Date of Award


Document Type

Open Access Dissertation


Physics and Astronomy



First Advisor

Thomas M Crawford


A novel manufacturing technology that offers a low-cost alternative for creating more complex optical materials that are assembled with single-nanometer precision is demonstrated. Using the enormous magnetic field gradients present near the surface of magnetic recording media, colloidally suspended superparamagnetic nanopartilces are self-assembled into patterned microstructures.

The position and shape of these microstructures are precisely controlled by magnetic patterns on the template. The template that can be reprogrammed and reused is magnetically recorded using commercial magnetic recording technology. These microstructures consisting entirely of self-assembled magnetic nanoparticles are then transferred to flexible polymer thin films with patterns maintained. In particular, all-nanoparticle diffraction gratings are fabricated by employing this technology and extensively studied.

Based on the nanomanufacturing technology, a versatile measurement technique is developed to study magnetic nanoparticle self-assembly dynamics. The self-assembly dynamics is monitored in real-time by detecting optical diffraction from an all-nanoparticle grating as it self-assembles. It is demonstrated the nanoparticle self-assembly not only strongly depends on the nanoparticle concentration and size, but also shows a dramatic change in the diffracted intensity as a result of the suspension pH that is not observed with static light scattering. Further, the diffracted signal not only has high sensitivity to the particle aggregation, but also detects different time dependence that depends on the colloidal stability of particles. The diffraction efficiency can be strongly enchanted by mixing the nanoparticle suspension with a small amount of phosphate buffer saline (PBS). While common dynamic light scattering and Zeta potential measurements do not show such a dramatic dependence on the PBS volume as this optical diffraction measurement shows.

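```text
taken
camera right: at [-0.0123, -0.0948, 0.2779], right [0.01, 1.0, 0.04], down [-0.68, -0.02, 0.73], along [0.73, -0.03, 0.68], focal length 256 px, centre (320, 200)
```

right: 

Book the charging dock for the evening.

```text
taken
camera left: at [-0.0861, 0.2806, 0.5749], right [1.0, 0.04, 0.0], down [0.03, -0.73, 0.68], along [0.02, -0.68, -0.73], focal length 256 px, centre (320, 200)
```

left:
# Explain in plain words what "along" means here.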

This demonstrates not only the nanoparticle self-assembly process is highly tunable, but also the optical diffraction is more sensitive to subtle changes in colloidal stability of particle suspensions than commonly used light scattering. This metrology has a strong potential as a complementary metrology for commonly used dynamic light scattering measurements.

In a second study, ultrafast magnetization dynamics are investigated by employing a pulse shaping scheme consisting of two ultrashort (30 ps) spin-transfer torque (STT) pulses with variable delay, amplitudes and polarities. A coherent control of the magnetization dynamics is demonstrated to reliably manipulate the magnetization dynamics. Magnetic dynamics show strong asymmetrical dependence on the inter-pulse delay for oppositely polarized pulses. Experimental measurements suggest that appropriately-shaped spin transfer can be used to efficiently manipulate the orientation of a free layer nanomagnet, thus providing an alternative for spin torque driven spintronic devices. An additional 5 ns STT pulse with variable amplitudes are combined and precisely timed with the pair of picosecond pulses to cancel the magnetic damping.

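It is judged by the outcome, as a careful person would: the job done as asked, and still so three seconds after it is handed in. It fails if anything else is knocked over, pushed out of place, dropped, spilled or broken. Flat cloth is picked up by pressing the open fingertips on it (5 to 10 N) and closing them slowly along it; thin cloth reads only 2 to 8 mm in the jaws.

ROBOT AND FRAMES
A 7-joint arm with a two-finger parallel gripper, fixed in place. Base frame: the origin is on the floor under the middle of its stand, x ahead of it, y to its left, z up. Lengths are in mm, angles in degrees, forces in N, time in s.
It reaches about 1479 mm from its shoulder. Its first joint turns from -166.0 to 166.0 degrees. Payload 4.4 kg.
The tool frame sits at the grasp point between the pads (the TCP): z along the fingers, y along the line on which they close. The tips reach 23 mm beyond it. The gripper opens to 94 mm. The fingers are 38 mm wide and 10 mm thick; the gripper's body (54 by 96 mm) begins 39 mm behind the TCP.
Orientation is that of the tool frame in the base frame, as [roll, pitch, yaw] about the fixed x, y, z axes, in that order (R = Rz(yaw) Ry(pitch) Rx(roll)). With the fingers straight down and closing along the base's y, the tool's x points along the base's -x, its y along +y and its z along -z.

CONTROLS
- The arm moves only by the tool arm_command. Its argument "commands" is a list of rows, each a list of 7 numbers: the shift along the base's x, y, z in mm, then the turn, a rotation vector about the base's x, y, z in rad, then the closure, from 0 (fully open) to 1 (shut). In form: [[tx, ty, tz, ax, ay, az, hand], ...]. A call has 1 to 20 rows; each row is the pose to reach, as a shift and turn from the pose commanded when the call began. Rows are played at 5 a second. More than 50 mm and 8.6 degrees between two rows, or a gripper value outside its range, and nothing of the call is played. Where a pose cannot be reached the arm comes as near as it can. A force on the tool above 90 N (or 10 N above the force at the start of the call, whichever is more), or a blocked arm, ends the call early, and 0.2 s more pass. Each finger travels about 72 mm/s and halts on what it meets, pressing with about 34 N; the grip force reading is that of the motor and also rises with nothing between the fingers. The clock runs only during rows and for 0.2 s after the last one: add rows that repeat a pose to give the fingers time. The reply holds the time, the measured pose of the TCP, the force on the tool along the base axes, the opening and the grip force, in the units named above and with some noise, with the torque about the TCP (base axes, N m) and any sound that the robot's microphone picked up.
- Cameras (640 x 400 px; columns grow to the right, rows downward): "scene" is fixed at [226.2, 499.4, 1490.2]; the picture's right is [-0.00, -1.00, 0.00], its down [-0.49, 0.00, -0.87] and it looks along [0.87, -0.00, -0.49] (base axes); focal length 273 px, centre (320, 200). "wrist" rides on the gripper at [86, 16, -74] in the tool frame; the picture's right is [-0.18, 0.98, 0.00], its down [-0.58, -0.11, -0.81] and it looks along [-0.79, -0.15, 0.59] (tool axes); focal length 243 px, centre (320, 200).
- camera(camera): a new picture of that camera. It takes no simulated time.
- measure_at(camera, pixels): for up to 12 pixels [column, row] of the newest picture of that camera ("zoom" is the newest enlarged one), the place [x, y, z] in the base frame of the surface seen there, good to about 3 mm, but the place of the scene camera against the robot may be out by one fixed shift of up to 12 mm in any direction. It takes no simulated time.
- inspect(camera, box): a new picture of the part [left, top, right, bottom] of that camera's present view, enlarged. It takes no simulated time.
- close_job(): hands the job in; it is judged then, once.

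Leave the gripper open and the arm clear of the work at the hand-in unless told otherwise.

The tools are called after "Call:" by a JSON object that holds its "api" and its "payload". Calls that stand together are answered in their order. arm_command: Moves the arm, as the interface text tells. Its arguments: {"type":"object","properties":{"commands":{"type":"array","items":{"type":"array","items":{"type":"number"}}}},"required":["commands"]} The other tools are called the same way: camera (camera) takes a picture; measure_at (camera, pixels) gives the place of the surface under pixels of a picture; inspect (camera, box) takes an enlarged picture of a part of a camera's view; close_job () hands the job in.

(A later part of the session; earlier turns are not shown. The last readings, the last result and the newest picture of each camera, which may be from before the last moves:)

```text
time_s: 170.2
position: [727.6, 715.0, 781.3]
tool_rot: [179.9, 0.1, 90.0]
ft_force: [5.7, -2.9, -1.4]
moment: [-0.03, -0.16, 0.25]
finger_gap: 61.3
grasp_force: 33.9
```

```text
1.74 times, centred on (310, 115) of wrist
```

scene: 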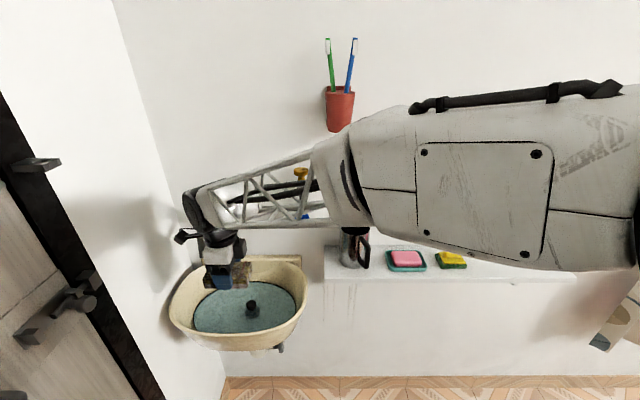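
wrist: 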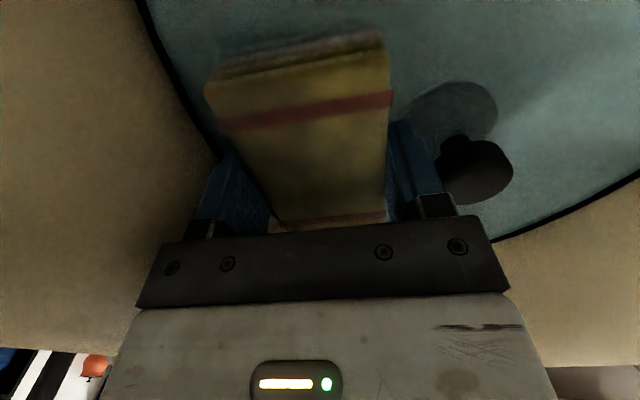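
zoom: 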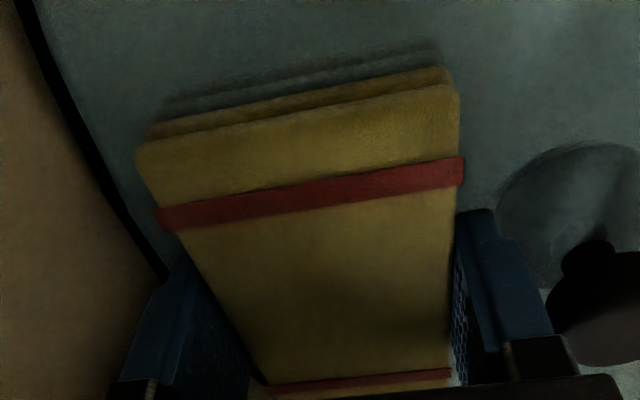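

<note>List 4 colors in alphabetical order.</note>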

Although partial damping cancellation is possible with dc currents, the resulting trajectories are completely dephased, demonstrating that precisely-timed pulses are required to observe nearly complete damping cancellation with time-domain sampling experiments. Partial experimental work that attempts to uncover ultrafast demagnetization process by combining 1ps STT pulses with femtosecond optical pulses has also been performed.